>> start

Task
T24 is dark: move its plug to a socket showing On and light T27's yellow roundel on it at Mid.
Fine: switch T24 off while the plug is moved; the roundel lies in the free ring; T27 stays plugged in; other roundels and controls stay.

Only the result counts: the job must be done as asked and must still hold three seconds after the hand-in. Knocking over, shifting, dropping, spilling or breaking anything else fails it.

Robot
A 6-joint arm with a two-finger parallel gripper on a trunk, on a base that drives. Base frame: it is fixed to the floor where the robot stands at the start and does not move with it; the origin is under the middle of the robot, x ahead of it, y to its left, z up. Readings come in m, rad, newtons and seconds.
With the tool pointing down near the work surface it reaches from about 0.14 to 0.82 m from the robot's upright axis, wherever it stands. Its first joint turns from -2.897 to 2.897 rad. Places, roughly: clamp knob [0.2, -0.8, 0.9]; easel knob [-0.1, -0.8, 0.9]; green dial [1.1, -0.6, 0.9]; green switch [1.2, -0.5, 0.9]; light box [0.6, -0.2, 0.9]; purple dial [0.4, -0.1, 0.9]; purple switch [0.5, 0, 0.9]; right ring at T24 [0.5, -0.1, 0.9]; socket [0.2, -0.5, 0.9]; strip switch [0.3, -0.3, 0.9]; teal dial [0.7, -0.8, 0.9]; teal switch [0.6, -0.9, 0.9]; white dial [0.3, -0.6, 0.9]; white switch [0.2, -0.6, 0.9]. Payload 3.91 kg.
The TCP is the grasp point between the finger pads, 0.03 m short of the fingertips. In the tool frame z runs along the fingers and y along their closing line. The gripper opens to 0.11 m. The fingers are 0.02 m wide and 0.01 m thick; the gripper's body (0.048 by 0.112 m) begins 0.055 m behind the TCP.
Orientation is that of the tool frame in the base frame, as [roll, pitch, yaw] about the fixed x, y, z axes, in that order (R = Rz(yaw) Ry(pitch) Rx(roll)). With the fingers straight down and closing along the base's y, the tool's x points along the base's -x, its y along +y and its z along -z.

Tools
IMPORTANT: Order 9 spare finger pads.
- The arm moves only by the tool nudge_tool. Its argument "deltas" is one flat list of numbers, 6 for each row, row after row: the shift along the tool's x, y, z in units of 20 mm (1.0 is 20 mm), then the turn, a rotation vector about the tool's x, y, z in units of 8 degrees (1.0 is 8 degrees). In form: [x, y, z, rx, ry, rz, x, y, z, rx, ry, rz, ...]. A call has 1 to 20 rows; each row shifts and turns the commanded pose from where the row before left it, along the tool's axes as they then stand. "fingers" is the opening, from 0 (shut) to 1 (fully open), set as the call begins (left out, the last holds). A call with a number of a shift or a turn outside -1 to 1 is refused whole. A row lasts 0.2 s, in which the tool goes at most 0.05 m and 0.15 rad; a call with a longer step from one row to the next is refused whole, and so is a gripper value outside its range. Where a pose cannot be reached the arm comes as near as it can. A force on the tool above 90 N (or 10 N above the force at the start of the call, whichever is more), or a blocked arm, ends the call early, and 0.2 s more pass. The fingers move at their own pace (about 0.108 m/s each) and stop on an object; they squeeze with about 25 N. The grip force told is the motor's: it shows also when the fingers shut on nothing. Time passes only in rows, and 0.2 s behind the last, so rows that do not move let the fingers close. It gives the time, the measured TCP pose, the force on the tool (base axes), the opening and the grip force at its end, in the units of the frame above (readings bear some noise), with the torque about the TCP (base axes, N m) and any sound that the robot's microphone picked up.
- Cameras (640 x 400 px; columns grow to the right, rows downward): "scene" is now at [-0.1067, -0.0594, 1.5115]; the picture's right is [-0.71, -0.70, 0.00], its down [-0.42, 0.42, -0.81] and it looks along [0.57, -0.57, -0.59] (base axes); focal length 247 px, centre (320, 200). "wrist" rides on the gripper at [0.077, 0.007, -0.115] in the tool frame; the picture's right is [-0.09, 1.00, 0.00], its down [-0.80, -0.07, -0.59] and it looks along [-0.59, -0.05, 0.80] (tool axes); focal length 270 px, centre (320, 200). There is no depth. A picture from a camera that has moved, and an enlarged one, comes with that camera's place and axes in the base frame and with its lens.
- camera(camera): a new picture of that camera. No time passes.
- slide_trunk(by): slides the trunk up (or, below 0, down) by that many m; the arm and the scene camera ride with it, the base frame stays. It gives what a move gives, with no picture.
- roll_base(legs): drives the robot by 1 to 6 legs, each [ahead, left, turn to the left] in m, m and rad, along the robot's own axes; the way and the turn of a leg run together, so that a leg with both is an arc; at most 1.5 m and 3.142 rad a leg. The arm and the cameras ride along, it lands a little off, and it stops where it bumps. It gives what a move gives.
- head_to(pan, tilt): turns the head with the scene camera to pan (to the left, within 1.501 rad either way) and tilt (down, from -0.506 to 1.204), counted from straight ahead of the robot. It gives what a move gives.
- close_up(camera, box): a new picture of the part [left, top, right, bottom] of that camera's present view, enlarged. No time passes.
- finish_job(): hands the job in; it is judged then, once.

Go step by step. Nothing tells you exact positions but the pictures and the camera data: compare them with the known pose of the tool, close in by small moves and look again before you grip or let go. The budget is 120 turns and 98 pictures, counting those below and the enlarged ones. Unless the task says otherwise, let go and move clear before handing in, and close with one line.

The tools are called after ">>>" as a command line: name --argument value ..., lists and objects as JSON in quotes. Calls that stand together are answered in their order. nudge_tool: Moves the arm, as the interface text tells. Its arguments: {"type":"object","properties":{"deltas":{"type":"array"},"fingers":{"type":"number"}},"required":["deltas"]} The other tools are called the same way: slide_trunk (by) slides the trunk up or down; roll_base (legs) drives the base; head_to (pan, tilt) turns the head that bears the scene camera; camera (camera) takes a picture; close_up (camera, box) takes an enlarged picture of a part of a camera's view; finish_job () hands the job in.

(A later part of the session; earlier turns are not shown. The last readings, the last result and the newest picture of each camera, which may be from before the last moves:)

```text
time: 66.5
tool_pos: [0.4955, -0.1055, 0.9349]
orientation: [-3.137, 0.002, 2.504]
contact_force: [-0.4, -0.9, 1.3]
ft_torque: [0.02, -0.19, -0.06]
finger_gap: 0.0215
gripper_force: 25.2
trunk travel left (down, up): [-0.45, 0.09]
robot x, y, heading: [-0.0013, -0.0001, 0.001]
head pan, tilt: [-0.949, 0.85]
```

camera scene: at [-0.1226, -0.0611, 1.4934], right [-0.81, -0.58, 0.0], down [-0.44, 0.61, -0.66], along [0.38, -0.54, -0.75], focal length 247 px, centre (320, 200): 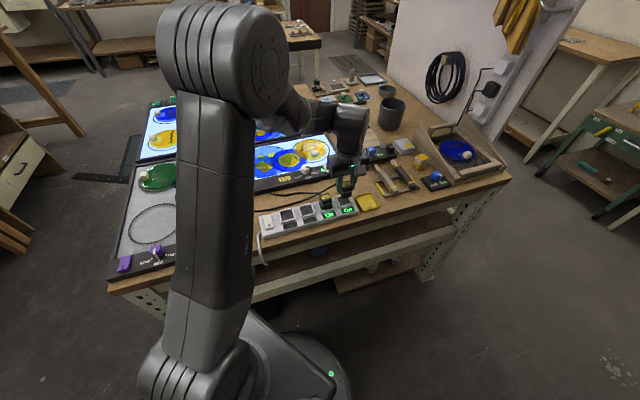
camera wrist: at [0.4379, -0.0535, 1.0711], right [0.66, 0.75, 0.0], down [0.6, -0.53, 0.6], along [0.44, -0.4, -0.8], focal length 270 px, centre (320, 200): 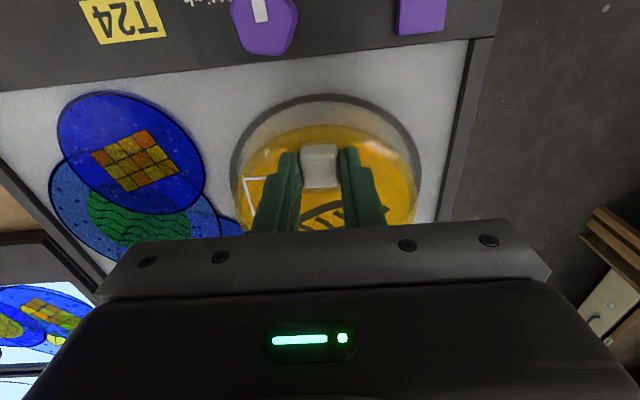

>> end

# Exercise
Output an exact copy of the material, with the pictures removed.

# Worked solution
Task
T24 is dark: move its plug to a socket showing On and light T27's yellow roundel on it at Mid.
Fine: switch T24 off while the plug is moved; the roundel lies in the free ring; T27 stays plugged in; other roundels and controls stay.

Only the result counts: the job must be done as asked and must still hold three seconds after the hand-in. Knocking over, shifting, dropping, spilling or breaking anything else fails it.

Robot
A 6-joint arm with a two-finger parallel gripper on a trunk, on a base that drives. Base frame: it is fixed to the floor where the robot stands at the start and does not move with it; the origin is under the middle of the robot, x ahead of it, y to its left, z up. Readings come in m, rad, newtons and seconds.
With the tool pointing down near the work surface it reaches from about 0.14 to 0.82 m from the robot's upright axis, wherever it stands. Its first joint turns from -2.897 to 2.897 rad. Places, roughly: clamp knob [0.2, -0.8, 0.9]; easel knob [-0.1, -0.8, 0.9]; green dial [1.1, -0.6, 0.9]; green switch [1.2, -0.5, 0.9]; light box [0.6, -0.2, 0.9]; purple dial [0.4, -0.1, 0.9]; purple switch [0.5, 0, 0.9]; right ring at T24 [0.5, -0.1, 0.9]; socket [0.2, -0.5, 0.9]; strip switch [0.3, -0.3, 0.9]; teal dial [0.7, -0.8, 0.9]; teal switch [0.6, -0.9, 0.9]; white dial [0.3, -0.6, 0.9]; white switch [0.2, -0.6, 0.9]. Payload 3.91 kg.
The TCP is the grasp point between the finger pads, 0.03 m short of the fingertips. In the tool frame z runs along the fingers and y along their closing line. The gripper opens to 0.11 m. The fingers are 0.02 m wide and 0.01 m thick; the gripper's body (0.048 by 0.112 m) begins 0.055 m behind the TCP.
Orientation is that of the tool frame in the base frame, as [roll, pitch, yaw] about the fixed x, y, z axes, in that order (R = Rz(yaw) Ry(pitch) Rx(roll)). With the fingers straight down and closing along the base's y, the tool's x points along the base's -x, its y along +y and its z along -z.

Tools
IMPORTANT: Order 9 spare finger pads.
- The arm moves only by the tool nudge_tool. Its argument "deltas" is one flat list of numbers, 6 for each row, row after row: the shift along the tool's x, y, z in units of 20 mm (1.0 is 20 mm), then the turn, a rotation vector about the tool's x, y, z in units of 8 degrees (1.0 is 8 degrees). In form: [x, y, z, rx, ry, rz, x, y, z, rx, ry, rz, ...]. A call has 1 to 20 rows; each row shifts and turns the commanded pose from where the row before left it, along the tool's axes as they then stand. "fingers" is the opening, from 0 (shut) to 1 (fully open), set as the call begins (left out, the last holds). A call with a number of a shift or a turn outside -1 to 1 is refused whole. A row lasts 0.2 s, in which the tool goes at most 0.05 m and 0.15 rad; a call with a longer step from one row to the next is refused whole, and so is a gripper value outside its range. Where a pose cannot be reached the arm comes as near as it can. A force on the tool above 90 N (or 10 N above the force at the start of the call, whichever is more), or a blocked arm, ends the call early, and 0.2 s more pass. The fingers move at their own pace (about 0.108 m/s each) and stop on an object; they squeeze with about 25 N. The grip force told is the motor's: it shows also when the fingers shut on nothing. Time passes only in rows, and 0.2 s behind the last, so rows that do not move let the fingers close. It gives the time, the measured TCP pose, the force on the tool (base axes), the opening and the grip force at its end, in the units of the frame above (readings bear some noise), with the torque about the TCP (base axes, N m) and any sound that the robot's microphone picked up.
- Cameras (640 x 400 px; columns grow to the right, rows downward): "scene" is now at [-0.1067, -0.0594, 1.5115]; the picture's right is [-0.71, -0.70, 0.00], its down [-0.42, 0.42, -0.81] and it looks along [0.57, -0.57, -0.59] (base axes); focal length 247 px, centre (320, 200). "wrist" rides on the gripper at [0.077, 0.007, -0.115] in the tool frame; the picture's right is [-0.09, 1.00, 0.00], its down [-0.80, -0.07, -0.59] and it looks along [-0.59, -0.05, 0.80] (tool axes); focal length 270 px, centre (320, 200). There is no depth. A picture from a camera that has moved, and an enlarged one, comes with that camera's place and axes in the base frame and with its lens.
- camera(camera): a new picture of that camera. No time passes.
- slide_trunk(by): slides the trunk up (or, below 0, down) by that many m; the arm and the scene camera ride with it, the base frame stays. It gives what a move gives, with no picture.
- roll_base(legs): drives the robot by 1 to 6 legs, each [ahead, left, turn to the left] in m, m and rad, along the robot's own axes; the way and the turn of a leg run together, so that a leg with both is an arc; at most 1.5 m and 3.142 rad a leg. The arm and the cameras ride along, it lands a little off, and it stops where it bumps. It gives what a move gives.
- head_to(pan, tilt): turns the head with the scene camera to pan (to the left, within 1.501 rad either way) and tilt (down, from -0.506 to 1.204), counted from straight ahead of the robot. It gives what a move gives.
- close_up(camera, box): a new picture of the part [left, top, right, bottom] of that camera's present view, enlarged. No time passes.
- finish_job(): hands the job in; it is judged then, once.

Go step by step. Nothing tells you exact positions but the pictures and the camera data: compare them with the known pose of the tool, close in by small moves and look again before you grip or let go. The budget is 120 turns and 98 pictures, counting those below and the enlarged ones. Unless the task says otherwise, let go and move clear before handing in, and close with one line.

The tools are called after ">>>" as a command line: name --argument value ..., lists and objects as JSON in quotes. Calls that stand together are answered in their order. nudge_tool: Moves the arm, as the interface text tells. Its arguments: {"type":"object","properties":{"deltas":{"type":"array"},"fingers":{"type":"number"}},"required":["deltas"]} The other tools are called the same way: slide_trunk (by) slides the trunk up or down; roll_base (legs) drives the base; head_to (pan, tilt) turns the head that bears the scene camera; camera (camera) takes a picture; close_up (camera, box) takes an enlarged picture of a part of a camera's view; finish_job () hands the job in.

(A later part of the session; earlier turns are not shown. The last readings, the last result and the newest picture of each camera, which may be from before the last moves:)

```text
time: 66.5
tool_pos: [0.4955, -0.1055, 0.9349]
orientation: [-3.137, 0.002, 2.504]
contact_force: [-0.4, -0.9, 1.3]
ft_torque: [0.02, -0.19, -0.06]
finger_gap: 0.0215
gripper_force: 25.2
trunk travel left (down, up): [-0.45, 0.09]
robot x, y, heading: [-0.0013, -0.0001, 0.001]
head pan, tilt: [-0.949, 0.85]
```

camera scene: at [-0.1226, -0.0611, 1.4934], right [-0.81, -0.58, 0.0], down [-0.44, 0.61, -0.66], along [0.38, -0.54, -0.75], focal length 247 px, centre (320, 200): 
camera wrist: at [0.4379, -0.0535, 1.0711], right [0.66, 0.75, 0.0], down [0.6, -0.53, 0.6], along [0.44, -0.4, -0.8], focal length 270 px, centre (320, 200): 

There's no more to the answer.